Corbon DPX 125 grain solid copper HP. They are expensive but look to be worth it. Velocity is 1300fps and Energy is 469ft/lbs.

BP Hunter
November 5, 2012, 01:52 PM
I don't think it was wrong to shoot unless you didn't know where the round was going to end up.

I used to hunt in a 200 acre private ranch in S. Texas and I knew every square foot of that ranch. I wouldn't mind taking a "blind" shot in the dark if I had to to protect myself, because I know nobody would be there except the owners and myself. And we hunted hogs primarily at night.

My experience with hogs is that they are scared of people. Like any animals that are hunted, they would stay clear of people. If you were near their resting place and their was a mother pig protecting their little piggies, then I would be quiet scared. But it seems that they were on their way to dinner so they may have just run if you shouted at them.

I wouldn't blame you if you did get a little scared if you were out there alone at night and you heard wild animals close to you.
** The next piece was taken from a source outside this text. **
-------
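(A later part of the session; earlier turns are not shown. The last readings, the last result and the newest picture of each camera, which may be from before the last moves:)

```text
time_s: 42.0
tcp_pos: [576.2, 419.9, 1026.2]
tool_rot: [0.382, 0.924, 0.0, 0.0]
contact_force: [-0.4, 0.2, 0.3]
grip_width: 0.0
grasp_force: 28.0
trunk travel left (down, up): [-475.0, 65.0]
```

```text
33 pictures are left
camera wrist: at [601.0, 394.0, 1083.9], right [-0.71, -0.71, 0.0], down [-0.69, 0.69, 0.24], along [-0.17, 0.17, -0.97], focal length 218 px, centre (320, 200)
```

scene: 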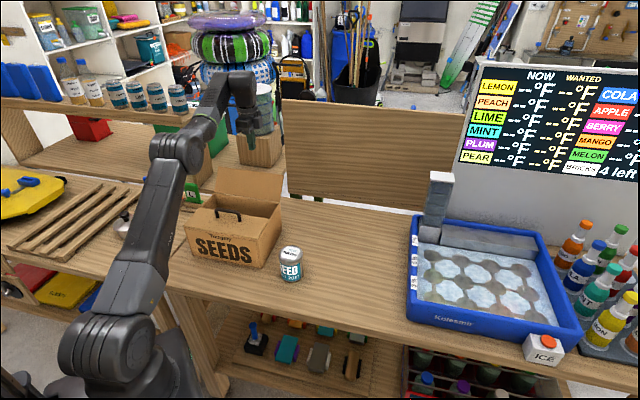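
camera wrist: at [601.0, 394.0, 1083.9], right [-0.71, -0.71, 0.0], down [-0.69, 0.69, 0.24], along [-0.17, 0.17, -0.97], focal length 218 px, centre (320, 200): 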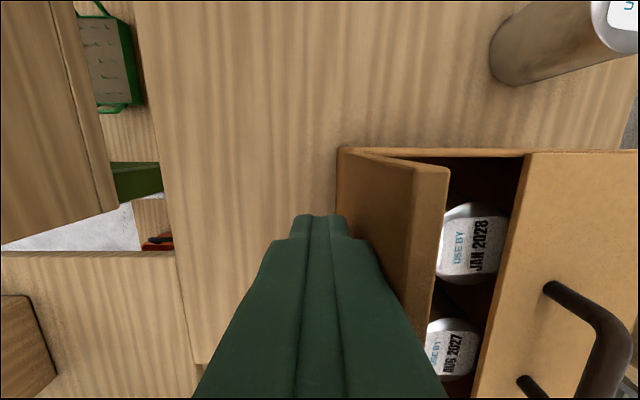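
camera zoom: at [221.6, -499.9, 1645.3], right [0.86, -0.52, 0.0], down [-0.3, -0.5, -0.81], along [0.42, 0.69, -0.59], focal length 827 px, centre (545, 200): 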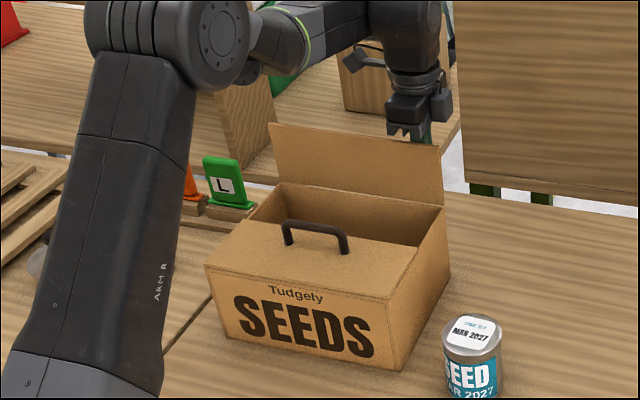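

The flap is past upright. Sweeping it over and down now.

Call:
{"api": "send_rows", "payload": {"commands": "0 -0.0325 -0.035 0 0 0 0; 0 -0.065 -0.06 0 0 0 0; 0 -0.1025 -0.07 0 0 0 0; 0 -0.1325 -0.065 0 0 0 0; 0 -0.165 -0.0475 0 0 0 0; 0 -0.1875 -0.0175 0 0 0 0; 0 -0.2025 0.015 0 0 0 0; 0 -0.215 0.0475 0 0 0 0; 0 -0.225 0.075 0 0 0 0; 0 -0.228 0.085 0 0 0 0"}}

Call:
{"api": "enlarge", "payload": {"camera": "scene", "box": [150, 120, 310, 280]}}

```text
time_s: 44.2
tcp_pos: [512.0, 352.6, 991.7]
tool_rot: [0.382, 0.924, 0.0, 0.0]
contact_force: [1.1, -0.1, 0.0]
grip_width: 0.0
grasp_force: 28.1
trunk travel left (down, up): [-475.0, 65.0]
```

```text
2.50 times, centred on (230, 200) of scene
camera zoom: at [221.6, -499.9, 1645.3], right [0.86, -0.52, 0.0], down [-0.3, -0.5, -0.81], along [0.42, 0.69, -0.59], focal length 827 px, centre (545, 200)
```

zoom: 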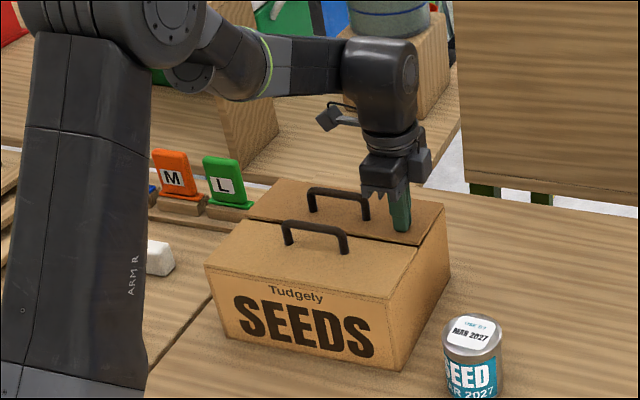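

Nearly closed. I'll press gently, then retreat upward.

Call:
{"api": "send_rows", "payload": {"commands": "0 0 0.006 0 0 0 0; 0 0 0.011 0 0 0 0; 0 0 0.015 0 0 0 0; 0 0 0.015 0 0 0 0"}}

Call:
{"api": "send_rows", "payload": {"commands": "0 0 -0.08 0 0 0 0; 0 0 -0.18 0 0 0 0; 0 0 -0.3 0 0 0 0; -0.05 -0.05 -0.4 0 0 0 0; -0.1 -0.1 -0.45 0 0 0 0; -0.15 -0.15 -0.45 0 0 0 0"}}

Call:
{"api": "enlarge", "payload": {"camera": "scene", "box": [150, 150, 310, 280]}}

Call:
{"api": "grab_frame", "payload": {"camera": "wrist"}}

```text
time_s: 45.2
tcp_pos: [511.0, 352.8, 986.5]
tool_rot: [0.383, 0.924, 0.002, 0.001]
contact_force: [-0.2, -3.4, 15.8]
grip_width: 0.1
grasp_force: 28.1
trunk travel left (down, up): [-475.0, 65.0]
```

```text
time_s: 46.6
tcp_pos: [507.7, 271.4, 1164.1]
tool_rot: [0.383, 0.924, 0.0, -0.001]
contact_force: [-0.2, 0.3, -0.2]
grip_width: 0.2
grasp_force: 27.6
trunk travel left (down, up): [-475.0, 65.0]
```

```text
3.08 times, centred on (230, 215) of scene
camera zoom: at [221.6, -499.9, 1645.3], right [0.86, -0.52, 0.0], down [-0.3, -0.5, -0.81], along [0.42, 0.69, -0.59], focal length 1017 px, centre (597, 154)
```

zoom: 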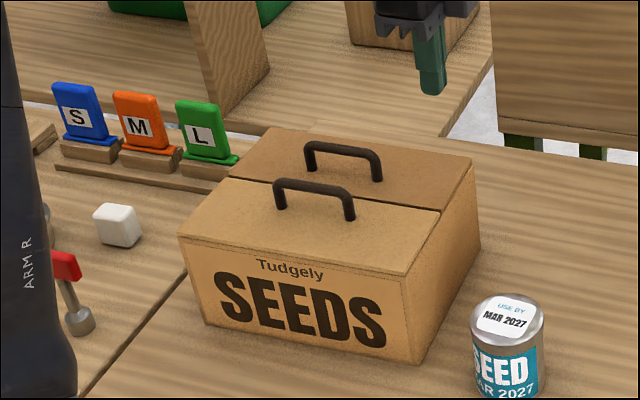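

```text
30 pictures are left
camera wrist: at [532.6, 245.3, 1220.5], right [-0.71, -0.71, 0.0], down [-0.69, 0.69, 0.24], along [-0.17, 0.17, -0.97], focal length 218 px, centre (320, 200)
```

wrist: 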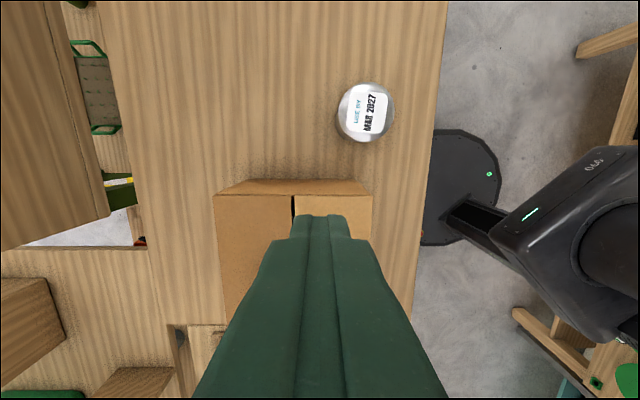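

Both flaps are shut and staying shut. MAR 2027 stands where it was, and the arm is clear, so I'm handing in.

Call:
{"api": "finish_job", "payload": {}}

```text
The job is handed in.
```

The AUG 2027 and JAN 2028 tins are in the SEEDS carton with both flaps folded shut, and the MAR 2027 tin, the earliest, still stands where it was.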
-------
I would.

brainwake
November 5, 2012, 04:47 PM
funny, cause I sometimes carry my 357 into the woods when deer hunting.

Sometimes I think to myself...man this thing is heavy....

and sometimes I leave it behind...more often then not...

Your story makes me think twice now.

herkyguy
November 5, 2012, 05:14 PM
I like to keep my Ruger GP100 with me at ALL times for that reason. I hunted in Florida last year and was always on edge a bit walking in or out in the dark because of so many hogs running around. But the truth of the matter was that they were probably long gone from me walking out.

sleepyone
November 5, 2012, 08:56 PM
I don't think it was wrong to shoot unless you didn't know where the round was going to end up.

We also have 200 acres and I know the terrain well along with our neighbors and their house locations. I was shooting towards the center of our land. I am a true believer in carrying a side arm now.

osprey176
November 5, 2012, 09:08 PM
Scared? No;Sows with piglets? almost certainly. Sizing you up for an attack? No way at all. They were coming in to the sound of the feeder(the dinner bell),and you just happened to be standing on the dinner plate.

Patocazador
November 6, 2012, 03:37 PM
That's a funny looking ?sow? there.

There was definitely one male in the group ... the one you shot. That little extension angling forward from his belly should give you a clue. It may not have been a boar, however, if someone had cut (castrated) him previously.